Several directions stand out:
- Redundant hazard detection and “fail-safe” behavior
– Rail crossings should trigger conservative policies: stronger default stopping logic, enhanced object permanence for trains, and robust “do not proceed” constraints even under uncertainty.
– Geofencing known crossings and layering map priors with real-time perception can reduce reliance on a single interpretation pathway.
- Context-aware driver monitoring and adaptive intervention
– Static alerts and generic “nag” systems are ill-suited to moments that require immediate action.
– Attention monitoring and escalating interventions—up to automatic braking when approaching active crossing signals—better match the risk profile.

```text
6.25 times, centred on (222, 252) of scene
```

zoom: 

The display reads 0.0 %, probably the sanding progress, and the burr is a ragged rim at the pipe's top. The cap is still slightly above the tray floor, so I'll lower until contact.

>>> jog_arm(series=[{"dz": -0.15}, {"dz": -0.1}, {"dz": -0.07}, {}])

- Independent, scenario-based certification
– Third-party stress testing across standardized edge cases (including gated crossings) would improve comparability, transparency, and public trust.
– Certification would also give regulators a clearer basis for oversight without freezing innovation.
- Vehicle-to-infrastructure (V2I) as a safety multiplier
– Smart crossings that communicate gate status and train proximity directly to vehicles could reduce ambiguity.
– Public-private partnerships here are less glamorous than new neural networks, but potentially more impactful in preventing rare, catastrophic failures.
Autonomous driving’s promise has always been statistical: fewer crashes, fewer deaths, fewer human errors. Incidents like this remind the market that the hardest part is not making cars drive well on ordinary days—it is ensuring they behave safely on the worst day, in the worst place, at the worst possible second.